**Text section:**
####

Build another cylinder. This cylinder should have 1 cap segment, 18 segments around and 7 height segments. This cylinder should be slightly larger in diameter than the after most part of the bomb casing where it is protruding out from the rounded section aft. It should be about double the distance of the protrusion in height. See the image below:
Fig 1-16
This image shows the cylinder added which is to be the arming fuse casing added to the rearmost position on the bomb casing.
Now using the uniform scaling tool, modify the vertices of the cylinder to look like the arming fuse casing in the image above.
Modeling the fuse fan
Build a box that is 1 segment in height, 8 segments wide and 5 segments long. It should be rectangular. Then use the modify vertices to shape the outline as shown in the front view of the image below. It is begun as a rectangle that is narrowed one row of vertices at a time and the top corners pulled in and down to make the shape shown below.
Then with the object selected rotate it in the top view to an angle of about 20 degrees. You can also just modify the vertices to do the same thing. See the image below.
F-1-17
This image shows the final shape and position of the arming fuse fan blade.

####

**What is asked:**
A. What does the text section say from "Modeling the fuse" through "See the image below."? Give the exact wording.
B. Extend the text section, starting right after its last sentence.

####

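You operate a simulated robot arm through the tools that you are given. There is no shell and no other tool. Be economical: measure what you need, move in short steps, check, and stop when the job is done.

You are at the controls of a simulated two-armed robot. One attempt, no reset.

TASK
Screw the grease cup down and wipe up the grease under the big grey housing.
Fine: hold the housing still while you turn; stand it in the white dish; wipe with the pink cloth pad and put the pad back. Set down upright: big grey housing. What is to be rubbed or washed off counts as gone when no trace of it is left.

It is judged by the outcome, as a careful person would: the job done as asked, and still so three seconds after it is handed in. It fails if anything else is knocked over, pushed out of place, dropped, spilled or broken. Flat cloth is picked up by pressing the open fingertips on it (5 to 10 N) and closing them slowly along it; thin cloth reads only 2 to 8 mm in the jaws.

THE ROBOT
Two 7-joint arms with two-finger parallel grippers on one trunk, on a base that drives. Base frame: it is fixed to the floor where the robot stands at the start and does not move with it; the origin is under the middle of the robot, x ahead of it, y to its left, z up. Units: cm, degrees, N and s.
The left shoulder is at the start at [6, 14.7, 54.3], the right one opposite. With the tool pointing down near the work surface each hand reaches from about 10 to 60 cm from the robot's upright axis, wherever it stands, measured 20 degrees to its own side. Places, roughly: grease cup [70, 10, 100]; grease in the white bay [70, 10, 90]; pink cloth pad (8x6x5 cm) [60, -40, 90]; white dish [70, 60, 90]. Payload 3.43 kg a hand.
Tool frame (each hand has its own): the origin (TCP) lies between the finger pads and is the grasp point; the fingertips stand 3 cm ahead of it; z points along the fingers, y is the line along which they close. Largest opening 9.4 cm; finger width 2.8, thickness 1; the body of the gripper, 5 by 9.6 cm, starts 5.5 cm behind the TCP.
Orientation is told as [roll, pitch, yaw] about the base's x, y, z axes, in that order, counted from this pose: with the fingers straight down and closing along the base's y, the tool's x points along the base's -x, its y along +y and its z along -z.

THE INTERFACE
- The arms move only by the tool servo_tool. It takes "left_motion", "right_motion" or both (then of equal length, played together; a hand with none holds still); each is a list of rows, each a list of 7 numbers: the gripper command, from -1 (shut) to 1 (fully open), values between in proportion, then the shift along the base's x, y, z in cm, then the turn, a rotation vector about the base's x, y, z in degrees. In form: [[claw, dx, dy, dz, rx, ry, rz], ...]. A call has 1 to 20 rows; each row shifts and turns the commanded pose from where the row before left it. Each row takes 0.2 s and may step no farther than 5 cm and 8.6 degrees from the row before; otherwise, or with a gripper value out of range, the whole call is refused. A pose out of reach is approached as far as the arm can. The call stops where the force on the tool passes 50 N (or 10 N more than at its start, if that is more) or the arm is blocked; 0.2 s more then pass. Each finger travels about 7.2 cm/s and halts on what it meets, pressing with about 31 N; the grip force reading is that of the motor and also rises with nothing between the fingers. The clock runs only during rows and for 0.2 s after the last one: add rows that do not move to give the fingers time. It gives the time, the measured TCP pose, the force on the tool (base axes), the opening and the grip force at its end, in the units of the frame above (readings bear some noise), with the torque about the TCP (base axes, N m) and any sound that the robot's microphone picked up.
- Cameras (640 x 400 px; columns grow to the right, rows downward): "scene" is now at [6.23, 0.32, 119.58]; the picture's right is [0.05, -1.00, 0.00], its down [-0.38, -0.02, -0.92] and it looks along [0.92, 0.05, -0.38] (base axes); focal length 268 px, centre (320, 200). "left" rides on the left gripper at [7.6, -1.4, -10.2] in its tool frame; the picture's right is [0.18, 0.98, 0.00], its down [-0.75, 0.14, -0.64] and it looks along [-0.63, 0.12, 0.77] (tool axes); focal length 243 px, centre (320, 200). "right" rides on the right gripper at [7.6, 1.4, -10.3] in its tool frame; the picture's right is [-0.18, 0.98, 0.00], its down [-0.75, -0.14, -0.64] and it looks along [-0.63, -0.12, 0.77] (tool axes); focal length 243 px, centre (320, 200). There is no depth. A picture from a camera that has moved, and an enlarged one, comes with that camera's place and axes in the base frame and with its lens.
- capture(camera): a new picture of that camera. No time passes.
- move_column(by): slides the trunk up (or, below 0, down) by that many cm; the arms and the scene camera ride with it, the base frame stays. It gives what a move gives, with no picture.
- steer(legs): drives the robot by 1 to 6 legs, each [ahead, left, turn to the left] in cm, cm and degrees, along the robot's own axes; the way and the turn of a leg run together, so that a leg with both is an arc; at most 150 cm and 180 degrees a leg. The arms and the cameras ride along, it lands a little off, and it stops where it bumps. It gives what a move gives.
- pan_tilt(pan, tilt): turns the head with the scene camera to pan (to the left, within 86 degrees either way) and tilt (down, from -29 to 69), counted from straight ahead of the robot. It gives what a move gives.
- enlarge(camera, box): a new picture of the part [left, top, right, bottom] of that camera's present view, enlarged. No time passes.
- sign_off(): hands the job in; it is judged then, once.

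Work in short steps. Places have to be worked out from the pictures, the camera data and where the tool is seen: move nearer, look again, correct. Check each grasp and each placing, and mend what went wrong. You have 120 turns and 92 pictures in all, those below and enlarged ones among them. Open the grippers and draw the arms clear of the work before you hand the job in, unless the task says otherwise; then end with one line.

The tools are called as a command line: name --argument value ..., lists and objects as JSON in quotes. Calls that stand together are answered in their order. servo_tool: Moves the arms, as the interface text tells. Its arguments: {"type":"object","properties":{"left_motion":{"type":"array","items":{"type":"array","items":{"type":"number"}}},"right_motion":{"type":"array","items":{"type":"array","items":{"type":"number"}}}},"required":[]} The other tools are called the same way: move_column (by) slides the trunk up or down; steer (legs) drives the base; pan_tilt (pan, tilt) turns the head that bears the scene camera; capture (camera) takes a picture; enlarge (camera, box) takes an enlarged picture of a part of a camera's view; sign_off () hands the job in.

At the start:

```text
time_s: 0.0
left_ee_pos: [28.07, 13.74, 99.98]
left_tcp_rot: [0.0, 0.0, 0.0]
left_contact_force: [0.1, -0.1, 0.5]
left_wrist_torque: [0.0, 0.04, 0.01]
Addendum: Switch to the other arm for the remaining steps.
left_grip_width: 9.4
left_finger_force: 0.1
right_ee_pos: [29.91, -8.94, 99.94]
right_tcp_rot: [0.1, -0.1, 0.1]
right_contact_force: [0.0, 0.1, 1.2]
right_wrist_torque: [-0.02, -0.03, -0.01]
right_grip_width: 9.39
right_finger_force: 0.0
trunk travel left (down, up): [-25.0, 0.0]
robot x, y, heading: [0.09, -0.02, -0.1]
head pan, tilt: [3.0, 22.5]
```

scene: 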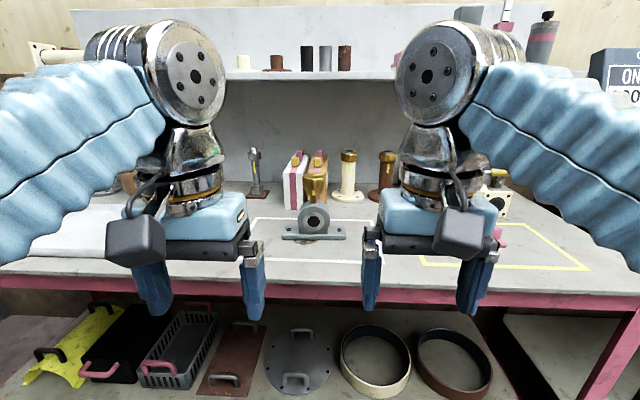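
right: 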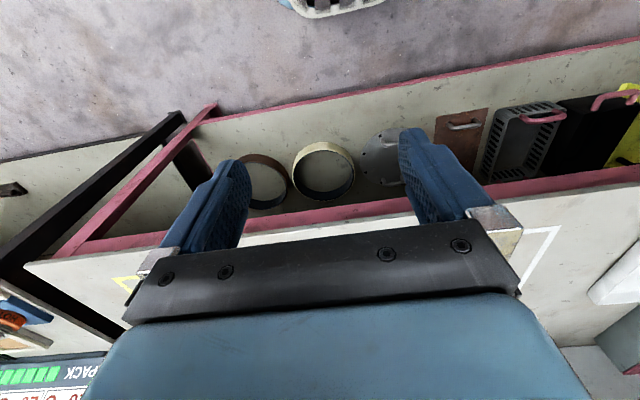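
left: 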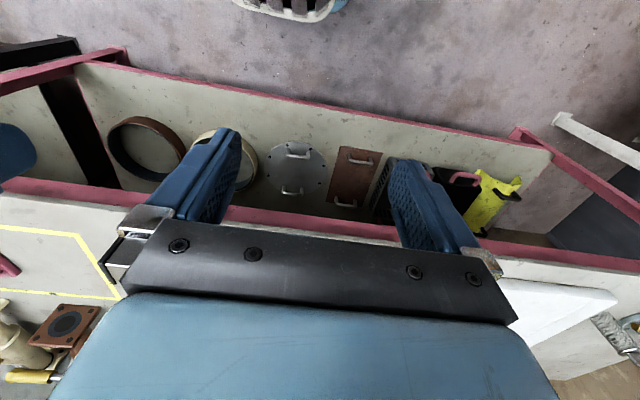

####

**Results for each task:**
A.
Modeling the fuse fan
Build a box that is 1 segment in height, 8 segments wide and 5 segments long. It should be rectangular. Then use the modify vertices to shape the outline as shown in the front view of the image below. It is begun as a rectangle that is narrowed one row of vertices at a time and the top corners pulled in and down to make the shape shown below.
Then with the object selected rotate it in the top view to an angle of about 20 degrees. You can also just modify the vertices to do the same thing. See the image below.

B.
Once you are satisfied with your arming fuse fan blade shape, angle and position you will need to move the pivot angle to match the centerline of the bomb casing. Go to the hierarchy rollout and select affect pivot point. Make sure to select the local axis of the fan blade. Now move that axis to the exact center of the bomb casing in the front view. See the image below.
Now use the rotate and copy tool and make 8 copies at 45 degrees intervals. See image below.
Note some bombs had two, four, six or ten blades. Not all were located in the rear. Many were located on the nose of the bomb. Do some research on the bomb you wish to build and be as accurate as possible.
Fig 1-18
This image shows the axis of the fan blades at the exact center of the bomb casing in the front view and the 7 copies made rotated 45 degrees each.
Now group the fan blades and call the group arming fuse or something similar.
Modeling the Trigger
The trigger on this bomb is on the nose of the bomb. It is an impact trigger that when depressed will cause the bomb to detonate. This one is a conical ended cylindrical device mounted in the nose of the bomb casing. These also vary from bomb type to bomb type.
Build a cylinder in the front view that has a diameter about 3/4 of the diameter of the protrusion from the nose of the bomb casing. This cylinder should have three to five segments vertically, 18 segments around and1 cap segment. See image below.
Fig 1-20
This image shows the trigger modeled on the front of the bomb. It is made of a cylinder with five segments in height and 18 segments around.
Now using the modify rollout, and uniform scaling tool, scale the vertices diameter down from one row to the next sequentially to get the shape shown in the top view of the image above. Once you are satisfied with your results, the modeling is completed.
Now you need to link the fins to the bomb casing. Link the fan to the arming fuse casing and link the trigger to the bomb casing. Link the arming fuse casing to the bomb casing.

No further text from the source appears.